Open roel-v opened 8 months ago

roel-v commented 8 months ago

I've been toying with ways to add vi-style editing support to the editor. To reduce duplication of work I've focused on re-using as much as possible from the vim-spyder plugin for Spyder. I've gotten a proof of concept mostly working, most of what remains is filling in boilerplate. Before I move ahead on this though I'd like to discuss how to go about it and whether it's worth investing my time (if there's no chance this will ever get merged anyway, I won't).

Getting this Spyder plugin to work with cq-editor is not difficult, the options revolve around the trade off between whether one wants to be able to use the plugin as-is, without any changes, which would require changes to the cq-editor internals; or a way that is less invasive but would require changes to the plugin, breaking compatibility, which is mostly an 'in the future' issue (and fwiw the last update to this plugin is from 6 months ago).

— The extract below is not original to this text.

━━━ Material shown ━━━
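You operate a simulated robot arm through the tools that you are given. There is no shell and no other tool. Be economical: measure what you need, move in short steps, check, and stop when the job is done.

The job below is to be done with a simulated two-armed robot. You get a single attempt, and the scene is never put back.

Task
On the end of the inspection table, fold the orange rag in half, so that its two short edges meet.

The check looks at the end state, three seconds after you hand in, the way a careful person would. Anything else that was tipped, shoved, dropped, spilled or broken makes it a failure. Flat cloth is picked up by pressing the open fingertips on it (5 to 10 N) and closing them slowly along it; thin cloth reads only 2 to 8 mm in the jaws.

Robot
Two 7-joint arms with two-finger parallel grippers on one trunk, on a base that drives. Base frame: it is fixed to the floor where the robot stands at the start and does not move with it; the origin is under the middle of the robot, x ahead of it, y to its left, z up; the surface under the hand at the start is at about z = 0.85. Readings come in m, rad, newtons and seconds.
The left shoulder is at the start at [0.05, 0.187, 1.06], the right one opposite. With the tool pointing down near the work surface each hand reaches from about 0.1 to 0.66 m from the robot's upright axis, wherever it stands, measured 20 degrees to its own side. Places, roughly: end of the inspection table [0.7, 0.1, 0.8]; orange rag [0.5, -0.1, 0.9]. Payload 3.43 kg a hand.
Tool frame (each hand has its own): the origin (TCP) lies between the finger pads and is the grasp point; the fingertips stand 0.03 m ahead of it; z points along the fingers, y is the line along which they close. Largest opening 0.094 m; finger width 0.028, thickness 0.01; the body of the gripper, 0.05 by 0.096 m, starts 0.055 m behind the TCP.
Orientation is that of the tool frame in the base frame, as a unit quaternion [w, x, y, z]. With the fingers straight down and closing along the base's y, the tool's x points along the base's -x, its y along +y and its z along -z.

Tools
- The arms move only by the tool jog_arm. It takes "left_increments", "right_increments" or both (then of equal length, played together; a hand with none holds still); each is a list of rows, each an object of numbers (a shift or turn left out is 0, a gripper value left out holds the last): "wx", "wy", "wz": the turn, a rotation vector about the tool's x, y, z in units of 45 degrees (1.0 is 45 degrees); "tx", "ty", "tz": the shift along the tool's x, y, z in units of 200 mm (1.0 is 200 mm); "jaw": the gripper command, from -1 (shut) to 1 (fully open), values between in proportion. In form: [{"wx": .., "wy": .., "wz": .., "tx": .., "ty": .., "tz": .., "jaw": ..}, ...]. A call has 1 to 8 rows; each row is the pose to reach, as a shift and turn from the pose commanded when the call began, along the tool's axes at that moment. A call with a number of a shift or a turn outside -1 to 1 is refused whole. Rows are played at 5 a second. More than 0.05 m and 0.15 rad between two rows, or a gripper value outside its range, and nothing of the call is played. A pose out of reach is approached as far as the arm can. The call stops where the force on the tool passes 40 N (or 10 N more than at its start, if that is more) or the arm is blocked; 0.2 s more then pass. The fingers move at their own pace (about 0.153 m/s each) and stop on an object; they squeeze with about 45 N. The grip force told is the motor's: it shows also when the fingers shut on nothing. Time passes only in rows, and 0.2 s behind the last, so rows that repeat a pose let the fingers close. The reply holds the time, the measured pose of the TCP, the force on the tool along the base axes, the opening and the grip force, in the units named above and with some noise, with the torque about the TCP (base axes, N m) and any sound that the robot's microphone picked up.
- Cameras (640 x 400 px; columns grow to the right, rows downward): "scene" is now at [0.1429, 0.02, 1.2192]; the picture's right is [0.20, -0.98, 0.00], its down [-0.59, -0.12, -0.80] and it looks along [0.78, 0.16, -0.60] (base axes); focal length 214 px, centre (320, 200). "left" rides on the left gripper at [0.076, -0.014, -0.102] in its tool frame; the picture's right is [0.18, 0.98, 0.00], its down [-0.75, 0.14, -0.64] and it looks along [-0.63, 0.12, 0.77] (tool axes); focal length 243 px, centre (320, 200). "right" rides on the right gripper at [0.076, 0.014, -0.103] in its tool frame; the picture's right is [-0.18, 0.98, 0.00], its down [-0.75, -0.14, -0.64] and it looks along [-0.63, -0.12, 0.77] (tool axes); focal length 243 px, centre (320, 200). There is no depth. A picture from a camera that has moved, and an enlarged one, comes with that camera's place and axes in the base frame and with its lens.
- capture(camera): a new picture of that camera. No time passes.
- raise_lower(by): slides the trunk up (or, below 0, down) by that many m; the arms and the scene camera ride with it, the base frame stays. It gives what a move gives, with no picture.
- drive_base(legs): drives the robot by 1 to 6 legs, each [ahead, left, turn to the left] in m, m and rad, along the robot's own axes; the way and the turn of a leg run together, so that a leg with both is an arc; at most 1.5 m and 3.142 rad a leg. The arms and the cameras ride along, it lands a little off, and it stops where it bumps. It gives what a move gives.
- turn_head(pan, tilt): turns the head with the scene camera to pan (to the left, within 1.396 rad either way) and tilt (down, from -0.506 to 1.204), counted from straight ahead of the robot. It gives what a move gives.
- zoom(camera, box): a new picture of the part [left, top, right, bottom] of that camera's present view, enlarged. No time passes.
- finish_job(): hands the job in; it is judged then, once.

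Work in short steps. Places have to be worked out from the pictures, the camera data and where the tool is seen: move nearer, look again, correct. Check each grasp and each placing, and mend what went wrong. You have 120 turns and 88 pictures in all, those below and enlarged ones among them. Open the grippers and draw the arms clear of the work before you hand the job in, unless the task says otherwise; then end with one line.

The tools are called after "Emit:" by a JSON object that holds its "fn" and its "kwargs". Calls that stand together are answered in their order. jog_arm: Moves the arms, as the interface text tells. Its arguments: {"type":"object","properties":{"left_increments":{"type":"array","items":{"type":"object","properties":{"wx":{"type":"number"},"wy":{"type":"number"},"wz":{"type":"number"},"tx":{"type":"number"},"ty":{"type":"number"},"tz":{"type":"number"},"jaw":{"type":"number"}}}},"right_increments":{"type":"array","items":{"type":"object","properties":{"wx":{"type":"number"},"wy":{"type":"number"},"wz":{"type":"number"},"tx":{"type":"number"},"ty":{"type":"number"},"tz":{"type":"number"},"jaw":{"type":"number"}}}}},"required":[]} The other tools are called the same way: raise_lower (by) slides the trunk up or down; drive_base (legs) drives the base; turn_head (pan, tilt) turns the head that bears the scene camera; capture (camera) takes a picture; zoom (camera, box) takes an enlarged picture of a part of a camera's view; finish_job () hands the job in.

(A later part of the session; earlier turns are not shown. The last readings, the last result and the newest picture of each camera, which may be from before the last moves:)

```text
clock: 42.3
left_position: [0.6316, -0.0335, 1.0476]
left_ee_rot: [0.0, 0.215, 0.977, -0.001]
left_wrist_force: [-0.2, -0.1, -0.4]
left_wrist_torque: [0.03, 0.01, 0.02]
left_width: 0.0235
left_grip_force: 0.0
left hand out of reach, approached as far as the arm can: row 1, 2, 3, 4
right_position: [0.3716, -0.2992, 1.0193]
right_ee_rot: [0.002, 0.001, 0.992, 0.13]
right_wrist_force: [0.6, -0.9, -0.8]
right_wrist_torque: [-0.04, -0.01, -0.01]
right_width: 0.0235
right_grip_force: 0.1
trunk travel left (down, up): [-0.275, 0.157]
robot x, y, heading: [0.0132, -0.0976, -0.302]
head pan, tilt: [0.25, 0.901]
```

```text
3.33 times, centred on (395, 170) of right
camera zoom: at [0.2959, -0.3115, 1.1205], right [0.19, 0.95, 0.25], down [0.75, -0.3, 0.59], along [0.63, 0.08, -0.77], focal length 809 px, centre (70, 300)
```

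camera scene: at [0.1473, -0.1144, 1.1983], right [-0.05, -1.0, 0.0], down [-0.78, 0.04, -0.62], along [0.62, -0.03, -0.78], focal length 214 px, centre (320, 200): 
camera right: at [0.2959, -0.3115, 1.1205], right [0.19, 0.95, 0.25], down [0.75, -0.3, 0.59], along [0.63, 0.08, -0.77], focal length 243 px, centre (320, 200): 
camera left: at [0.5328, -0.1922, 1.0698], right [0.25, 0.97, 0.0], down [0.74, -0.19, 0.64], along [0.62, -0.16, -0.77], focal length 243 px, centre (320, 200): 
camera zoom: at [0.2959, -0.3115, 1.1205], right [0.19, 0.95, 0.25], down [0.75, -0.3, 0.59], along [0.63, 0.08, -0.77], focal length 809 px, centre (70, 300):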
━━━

Roughly I see three paths:

I would appreciate feedback on this matter, even if negative so that I know if I should continue thinking about this. Thanks.

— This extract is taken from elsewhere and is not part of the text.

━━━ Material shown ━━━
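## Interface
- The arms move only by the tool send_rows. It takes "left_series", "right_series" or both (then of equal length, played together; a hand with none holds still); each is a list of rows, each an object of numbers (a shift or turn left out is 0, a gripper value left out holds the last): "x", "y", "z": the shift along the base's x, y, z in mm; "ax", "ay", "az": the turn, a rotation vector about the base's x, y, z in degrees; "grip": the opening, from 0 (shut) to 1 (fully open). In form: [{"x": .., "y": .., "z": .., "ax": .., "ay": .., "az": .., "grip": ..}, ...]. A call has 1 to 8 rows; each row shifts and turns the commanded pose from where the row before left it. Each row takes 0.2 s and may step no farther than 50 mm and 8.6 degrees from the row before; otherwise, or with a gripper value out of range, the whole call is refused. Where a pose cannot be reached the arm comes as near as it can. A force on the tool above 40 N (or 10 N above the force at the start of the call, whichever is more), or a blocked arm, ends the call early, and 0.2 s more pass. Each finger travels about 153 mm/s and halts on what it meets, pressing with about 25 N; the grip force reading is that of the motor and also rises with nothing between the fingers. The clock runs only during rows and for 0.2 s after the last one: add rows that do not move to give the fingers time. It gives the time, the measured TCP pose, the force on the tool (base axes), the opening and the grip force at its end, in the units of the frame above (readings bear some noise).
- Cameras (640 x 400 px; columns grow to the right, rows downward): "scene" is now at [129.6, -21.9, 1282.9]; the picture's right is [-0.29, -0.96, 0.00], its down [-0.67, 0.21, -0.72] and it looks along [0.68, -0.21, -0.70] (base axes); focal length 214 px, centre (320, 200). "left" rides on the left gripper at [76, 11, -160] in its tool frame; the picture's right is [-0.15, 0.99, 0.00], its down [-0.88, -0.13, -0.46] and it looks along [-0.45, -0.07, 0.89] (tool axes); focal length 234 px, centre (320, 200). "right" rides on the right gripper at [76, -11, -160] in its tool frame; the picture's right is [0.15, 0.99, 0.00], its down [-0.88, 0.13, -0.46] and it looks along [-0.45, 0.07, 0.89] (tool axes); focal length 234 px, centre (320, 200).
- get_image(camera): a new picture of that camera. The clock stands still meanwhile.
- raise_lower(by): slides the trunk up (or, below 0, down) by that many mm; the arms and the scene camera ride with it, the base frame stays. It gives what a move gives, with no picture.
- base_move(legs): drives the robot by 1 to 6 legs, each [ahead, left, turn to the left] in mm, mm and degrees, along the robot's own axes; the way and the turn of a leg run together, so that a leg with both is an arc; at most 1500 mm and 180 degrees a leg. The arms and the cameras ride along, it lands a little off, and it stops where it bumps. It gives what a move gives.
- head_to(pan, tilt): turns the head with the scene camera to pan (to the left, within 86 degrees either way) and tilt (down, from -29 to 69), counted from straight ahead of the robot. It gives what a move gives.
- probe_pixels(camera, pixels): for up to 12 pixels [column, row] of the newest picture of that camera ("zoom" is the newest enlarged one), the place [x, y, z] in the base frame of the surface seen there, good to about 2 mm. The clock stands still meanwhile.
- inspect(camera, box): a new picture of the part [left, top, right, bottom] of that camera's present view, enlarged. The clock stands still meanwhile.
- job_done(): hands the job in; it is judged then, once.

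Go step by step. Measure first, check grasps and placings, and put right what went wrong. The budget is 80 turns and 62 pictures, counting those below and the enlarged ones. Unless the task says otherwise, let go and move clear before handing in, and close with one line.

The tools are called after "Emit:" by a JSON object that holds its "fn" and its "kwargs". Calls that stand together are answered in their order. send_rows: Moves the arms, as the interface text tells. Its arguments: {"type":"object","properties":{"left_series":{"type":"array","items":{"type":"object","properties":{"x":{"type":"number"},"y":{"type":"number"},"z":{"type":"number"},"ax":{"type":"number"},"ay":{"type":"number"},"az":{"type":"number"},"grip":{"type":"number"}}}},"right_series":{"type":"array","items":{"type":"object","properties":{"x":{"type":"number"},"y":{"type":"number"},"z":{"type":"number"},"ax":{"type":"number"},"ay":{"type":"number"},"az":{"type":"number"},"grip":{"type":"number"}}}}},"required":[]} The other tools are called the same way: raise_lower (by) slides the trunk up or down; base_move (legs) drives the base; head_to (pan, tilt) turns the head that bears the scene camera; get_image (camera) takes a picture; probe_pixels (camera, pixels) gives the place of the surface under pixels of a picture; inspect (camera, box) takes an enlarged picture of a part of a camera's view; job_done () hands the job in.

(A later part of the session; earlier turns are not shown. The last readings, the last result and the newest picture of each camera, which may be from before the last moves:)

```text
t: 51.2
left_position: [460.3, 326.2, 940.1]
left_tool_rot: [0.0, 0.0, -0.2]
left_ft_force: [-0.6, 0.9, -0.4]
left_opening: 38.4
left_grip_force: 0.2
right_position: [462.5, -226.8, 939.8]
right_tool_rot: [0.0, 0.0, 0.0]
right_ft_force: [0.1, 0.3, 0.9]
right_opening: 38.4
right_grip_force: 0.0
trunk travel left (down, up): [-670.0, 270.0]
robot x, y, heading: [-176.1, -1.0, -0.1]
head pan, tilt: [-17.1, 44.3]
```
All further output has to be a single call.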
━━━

adam-urbanczyk commented 8 months ago

TBH I think this does not fit into the minimalistic scope of CQ-editor. Given that you can use any external editor including ([neo]vim), what is the reason to even consider this?

roel-v commented 8 months ago

OK fair enough. The reason for a vim mode is to move cq-editor more in the direction of a full-fledged IDE. I use Openscad's gui now in the way you say, with one editor window and the gui as a preview basically, but it's quite hacky. Cq-editor has more functionality for which you'd prefer to not switch between applications even less (like using the debugger). IMO having a proper IDE that does more than just integrate a bare-bones text editor, preview and debugger is needed to make cadquery a serious option for designing 3d parts. There's room between Fusion 360-style 'point and click' design and a fully code-focused approach where the IDE is an afterthought. But if the vision for cq-editor is to be a lightweight, bare-bones editor-with-debugger, then OK, I can take that into account.

adam-urbanczyk commented 8 months ago

You might want to consider developing a Spyder plugin for CQ/OCP. Then you'll get all the goodies of Spyder. It did cross my mind, but I will not work on this myself in the foreseeable future.

roel-v commented 8 months ago

Yes I looked at that, but that's not as straight forward as it looked at first, either. And I'm not keen on taking on a whole project to maintain by myself. But that would be the way to go for anyone wanting extended functionality.